話題:行くあてのない気持ち

だれかと暮らすということは、自分の生活習慣や当たり前をどれだけ譲れるかで過ごしやすさが変わる。こうすればいいのにと思うことの多さ、それをくちにして喧嘩になる日々。我慢と譲れないがぐらぐらと揺れては、ああ、またやってしまったと思う。ひとりで生きることはさみしかったり、孤独を感じることもあるけれど、自分の思い通りにできるという点の快適さはある。どちらを選んでも、いいこともわるいこともある。
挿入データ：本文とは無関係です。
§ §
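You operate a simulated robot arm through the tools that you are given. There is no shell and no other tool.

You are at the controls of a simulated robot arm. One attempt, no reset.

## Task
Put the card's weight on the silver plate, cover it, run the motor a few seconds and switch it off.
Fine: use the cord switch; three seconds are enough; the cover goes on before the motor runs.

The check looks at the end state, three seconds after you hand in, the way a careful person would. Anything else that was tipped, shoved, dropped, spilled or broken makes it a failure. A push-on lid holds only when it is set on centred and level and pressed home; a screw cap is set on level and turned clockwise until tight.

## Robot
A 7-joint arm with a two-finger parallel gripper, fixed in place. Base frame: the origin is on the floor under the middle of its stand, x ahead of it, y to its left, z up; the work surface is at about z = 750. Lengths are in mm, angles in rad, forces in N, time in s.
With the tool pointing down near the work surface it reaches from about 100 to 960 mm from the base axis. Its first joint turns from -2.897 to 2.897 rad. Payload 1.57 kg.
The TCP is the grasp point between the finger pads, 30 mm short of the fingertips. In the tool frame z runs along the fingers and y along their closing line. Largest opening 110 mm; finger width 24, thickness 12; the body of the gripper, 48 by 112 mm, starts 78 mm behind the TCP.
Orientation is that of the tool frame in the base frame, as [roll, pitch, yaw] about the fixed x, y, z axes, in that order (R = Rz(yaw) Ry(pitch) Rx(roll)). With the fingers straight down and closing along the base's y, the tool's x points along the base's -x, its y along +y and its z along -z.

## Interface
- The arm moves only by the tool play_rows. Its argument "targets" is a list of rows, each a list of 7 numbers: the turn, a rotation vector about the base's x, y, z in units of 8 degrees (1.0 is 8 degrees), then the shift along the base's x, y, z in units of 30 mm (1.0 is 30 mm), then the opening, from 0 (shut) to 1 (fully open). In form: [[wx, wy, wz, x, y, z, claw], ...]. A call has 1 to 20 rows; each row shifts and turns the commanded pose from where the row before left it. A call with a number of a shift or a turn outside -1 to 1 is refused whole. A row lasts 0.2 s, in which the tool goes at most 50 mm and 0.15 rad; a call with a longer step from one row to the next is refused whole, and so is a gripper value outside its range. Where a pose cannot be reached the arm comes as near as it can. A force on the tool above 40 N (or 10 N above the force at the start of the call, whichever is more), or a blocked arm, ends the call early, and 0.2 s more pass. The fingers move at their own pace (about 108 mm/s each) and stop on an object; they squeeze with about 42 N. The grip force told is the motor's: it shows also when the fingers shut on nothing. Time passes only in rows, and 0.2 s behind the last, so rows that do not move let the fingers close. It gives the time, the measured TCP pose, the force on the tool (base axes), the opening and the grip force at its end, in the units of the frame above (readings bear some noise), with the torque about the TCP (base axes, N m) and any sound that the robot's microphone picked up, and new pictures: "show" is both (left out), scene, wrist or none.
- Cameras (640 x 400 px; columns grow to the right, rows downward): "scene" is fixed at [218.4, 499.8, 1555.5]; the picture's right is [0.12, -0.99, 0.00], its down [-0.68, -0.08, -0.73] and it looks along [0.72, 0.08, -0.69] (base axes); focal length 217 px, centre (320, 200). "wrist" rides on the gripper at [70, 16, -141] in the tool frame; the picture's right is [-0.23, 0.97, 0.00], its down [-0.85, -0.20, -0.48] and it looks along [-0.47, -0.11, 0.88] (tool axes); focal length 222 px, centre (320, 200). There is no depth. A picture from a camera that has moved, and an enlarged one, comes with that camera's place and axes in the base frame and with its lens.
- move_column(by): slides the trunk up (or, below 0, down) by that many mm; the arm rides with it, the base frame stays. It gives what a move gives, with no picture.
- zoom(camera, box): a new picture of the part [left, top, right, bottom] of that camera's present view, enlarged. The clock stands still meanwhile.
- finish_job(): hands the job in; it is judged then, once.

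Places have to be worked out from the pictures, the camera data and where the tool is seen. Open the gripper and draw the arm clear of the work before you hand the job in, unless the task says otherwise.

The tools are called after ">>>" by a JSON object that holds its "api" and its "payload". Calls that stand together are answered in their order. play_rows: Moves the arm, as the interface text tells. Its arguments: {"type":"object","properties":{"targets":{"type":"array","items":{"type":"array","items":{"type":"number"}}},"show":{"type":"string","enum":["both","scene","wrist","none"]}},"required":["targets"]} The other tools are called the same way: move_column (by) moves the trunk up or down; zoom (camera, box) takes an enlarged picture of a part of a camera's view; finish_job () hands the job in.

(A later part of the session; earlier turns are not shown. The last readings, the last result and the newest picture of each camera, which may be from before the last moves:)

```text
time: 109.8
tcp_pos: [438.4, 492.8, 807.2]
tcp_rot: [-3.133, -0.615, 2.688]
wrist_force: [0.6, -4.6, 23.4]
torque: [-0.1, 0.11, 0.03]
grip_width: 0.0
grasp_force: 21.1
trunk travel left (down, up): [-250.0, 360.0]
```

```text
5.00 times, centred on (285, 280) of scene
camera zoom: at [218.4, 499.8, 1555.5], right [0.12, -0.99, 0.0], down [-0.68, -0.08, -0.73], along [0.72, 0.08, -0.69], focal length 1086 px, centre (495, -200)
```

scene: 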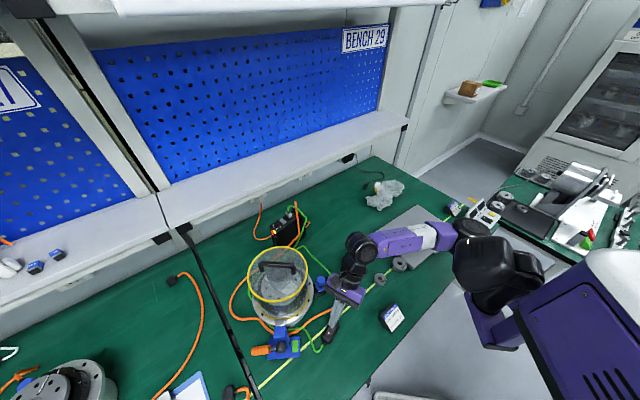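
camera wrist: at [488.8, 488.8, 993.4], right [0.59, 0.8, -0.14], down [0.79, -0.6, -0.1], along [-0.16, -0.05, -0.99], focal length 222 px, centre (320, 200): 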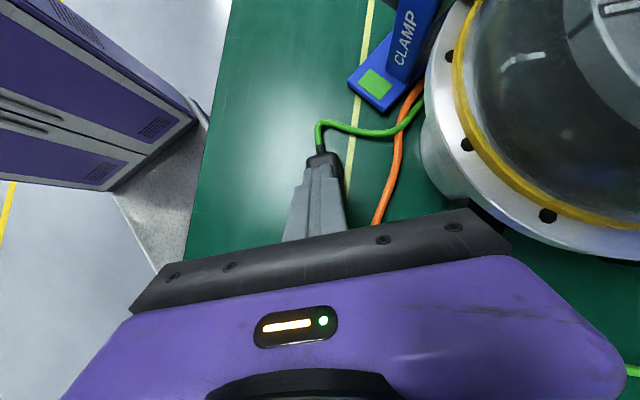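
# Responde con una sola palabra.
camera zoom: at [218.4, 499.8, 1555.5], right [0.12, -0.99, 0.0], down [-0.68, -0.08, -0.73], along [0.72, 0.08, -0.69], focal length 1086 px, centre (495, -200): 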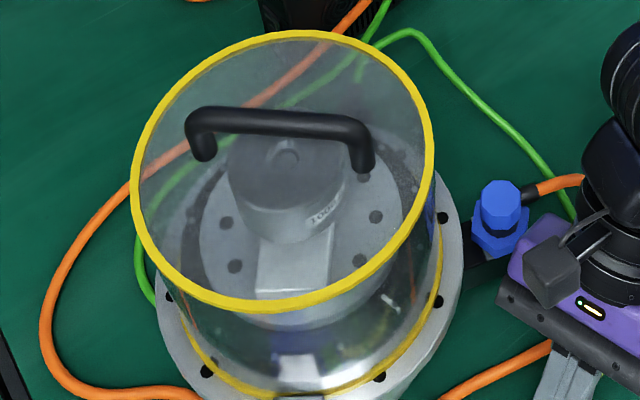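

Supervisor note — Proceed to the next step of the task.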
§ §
ひとりで過ごすことの多かった学生時代、友人もすくなく、ひとりでいることが当たり前になっているあたしは、ひとりでの過ごしかたは知っていても、ふたりでなにかすることをあまり知らない。休みの日、なにかしようと言われても思いつくのは室内でできることばかり。彼になにも知らない、いちいち教えなきゃならないのめんどくさいと言われては、歩んできた道のりがちがうことを明確に感じる。ひとりでいるのはさみしいけれど気楽で、ふたりでいるのは知らなかったことを知れるけど気を遣う。あたしたちはちがう人間だから感じかたもちがう。すべてがシンクロするように一緒なんてことはないからこそのおもしろさがあるのに寄り添うことも歩み寄ることもへたくそだ。
育ってきた環境、過ごしてきた時間がちがうからこその発見やたのしさがあるはずなのにそれを共有しようとしないのはもったいないことのように思う。知らないを知っているにすることは、おしえることやみせることで始まる。親しいからおしえたり、知らなかった一面をみせて、拒絶されることのつらさをあなたは知らない。